1. A laminate for forming a composite material, characterized by having a structure in that unidirectional yarn sheets S in which yarns are arranged in parallel to each other in one direction without bending, and thermoplastic resin films F having a degree of crystallinity XC of 30% or less are alternately stacked, so that the thermoplastic resin film F is located between the unidirectional yarn sheets S,

wherein the unidirectional yarn sheets S and the thermoplastic resin films F are integrally coupled by a stitching yarn Y, and

the adjacent unidirectional yarn sheets S are obliquely stacked at an inclined angle of ±1° to ±90° to a direction in which the yarns included in the respective unidirectional yarn sheets S are arranged.

2. The laminate for forming a composite material according to claim 1, wherein the adjacent unidirectional yarn sheets S are obliquely stacked at an inclined angle of ±30° to ±80° to the direction in which the yarns included in the respective unidirectional yarn sheets S are arranged.
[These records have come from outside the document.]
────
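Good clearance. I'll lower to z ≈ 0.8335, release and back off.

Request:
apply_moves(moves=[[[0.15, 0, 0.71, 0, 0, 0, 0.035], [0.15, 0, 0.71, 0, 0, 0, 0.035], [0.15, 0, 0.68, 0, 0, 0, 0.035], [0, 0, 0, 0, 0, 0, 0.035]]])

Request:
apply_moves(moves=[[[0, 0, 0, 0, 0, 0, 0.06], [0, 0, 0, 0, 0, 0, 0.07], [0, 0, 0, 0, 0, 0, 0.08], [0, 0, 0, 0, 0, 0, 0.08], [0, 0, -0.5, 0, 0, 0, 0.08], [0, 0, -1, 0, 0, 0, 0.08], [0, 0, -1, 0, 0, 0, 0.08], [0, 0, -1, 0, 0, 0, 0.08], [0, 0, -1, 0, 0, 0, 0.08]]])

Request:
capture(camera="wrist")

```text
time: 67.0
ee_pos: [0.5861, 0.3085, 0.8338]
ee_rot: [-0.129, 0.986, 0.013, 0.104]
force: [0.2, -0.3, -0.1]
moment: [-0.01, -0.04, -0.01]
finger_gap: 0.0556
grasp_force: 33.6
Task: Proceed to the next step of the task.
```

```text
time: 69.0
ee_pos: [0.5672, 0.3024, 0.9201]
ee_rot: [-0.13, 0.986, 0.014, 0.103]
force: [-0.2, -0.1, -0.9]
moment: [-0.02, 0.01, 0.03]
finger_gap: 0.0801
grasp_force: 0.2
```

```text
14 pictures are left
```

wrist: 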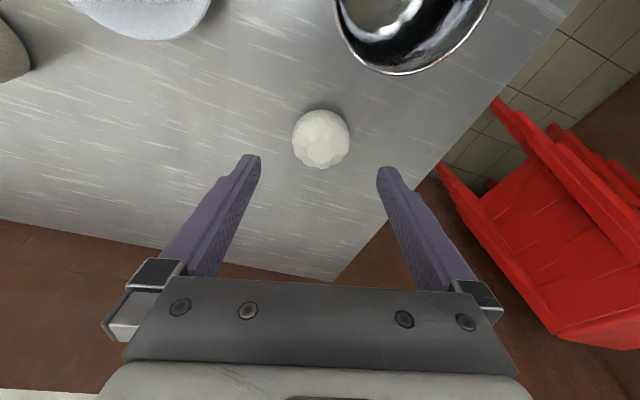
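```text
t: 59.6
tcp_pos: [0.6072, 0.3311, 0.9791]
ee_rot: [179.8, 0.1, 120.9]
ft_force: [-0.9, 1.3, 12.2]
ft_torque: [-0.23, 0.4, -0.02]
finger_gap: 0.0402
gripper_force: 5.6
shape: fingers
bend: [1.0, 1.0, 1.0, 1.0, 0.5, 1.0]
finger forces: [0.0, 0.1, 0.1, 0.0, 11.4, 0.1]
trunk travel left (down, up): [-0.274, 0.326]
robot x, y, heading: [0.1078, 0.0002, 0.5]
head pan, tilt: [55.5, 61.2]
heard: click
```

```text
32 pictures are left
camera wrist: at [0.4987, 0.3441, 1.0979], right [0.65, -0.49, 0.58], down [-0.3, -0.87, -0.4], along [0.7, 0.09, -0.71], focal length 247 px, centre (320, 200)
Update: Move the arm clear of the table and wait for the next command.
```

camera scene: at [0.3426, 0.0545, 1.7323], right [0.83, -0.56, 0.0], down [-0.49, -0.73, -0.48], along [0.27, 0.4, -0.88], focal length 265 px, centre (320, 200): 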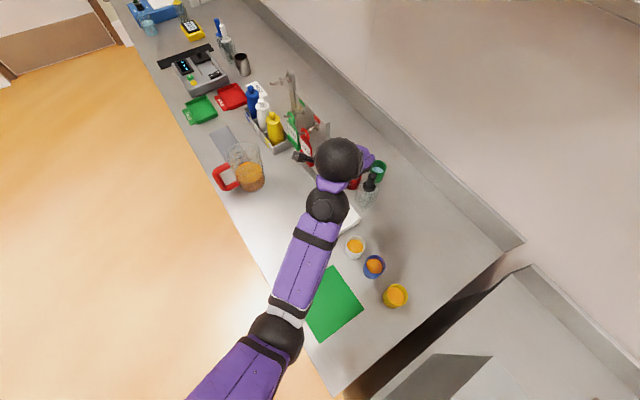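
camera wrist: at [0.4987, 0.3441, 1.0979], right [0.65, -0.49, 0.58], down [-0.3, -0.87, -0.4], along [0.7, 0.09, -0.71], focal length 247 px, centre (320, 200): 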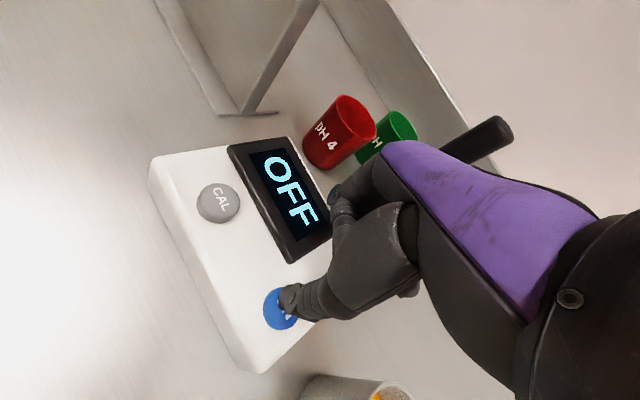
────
3. The laminate for forming a composite material according to claim 1, wherein at least three (3) unidirectional yarn sheets S are stacked.

4. The laminate for forming a composite material according to claim 1, wherein at least two (2) thermoplastic resin films F are stacked.

5. The laminate for forming a composite material according to claim 1, wherein the thermoplastic resin film F has a thickness of 10 to 200 μm.

6. The laminate for forming a composite material according to claim 1, wherein the thermoplastic resin film F has a thickness of 30 to 50 μm.

7. A composite material sheet manufactured by heating and pressing the laminate for forming a composite material according to claim 1.